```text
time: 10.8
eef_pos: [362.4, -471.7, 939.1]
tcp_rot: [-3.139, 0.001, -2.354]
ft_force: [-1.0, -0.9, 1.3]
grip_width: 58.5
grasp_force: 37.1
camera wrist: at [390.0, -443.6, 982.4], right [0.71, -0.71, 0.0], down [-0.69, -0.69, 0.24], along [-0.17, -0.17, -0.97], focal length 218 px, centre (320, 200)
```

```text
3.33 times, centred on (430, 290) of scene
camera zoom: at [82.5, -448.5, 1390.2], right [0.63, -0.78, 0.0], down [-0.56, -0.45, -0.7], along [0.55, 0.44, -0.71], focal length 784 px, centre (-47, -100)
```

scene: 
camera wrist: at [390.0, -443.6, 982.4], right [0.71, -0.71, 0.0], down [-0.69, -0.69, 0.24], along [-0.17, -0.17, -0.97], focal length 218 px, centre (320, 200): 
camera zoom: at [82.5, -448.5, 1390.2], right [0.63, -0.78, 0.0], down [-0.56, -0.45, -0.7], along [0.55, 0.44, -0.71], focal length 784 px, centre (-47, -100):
^^^^^^^^
* [PROMPT]:
Select and copy every line of the material that holds the string "scene".

* [RESULT BELOW]:
3.33 times, centred on (430, 290) of scene
scene: 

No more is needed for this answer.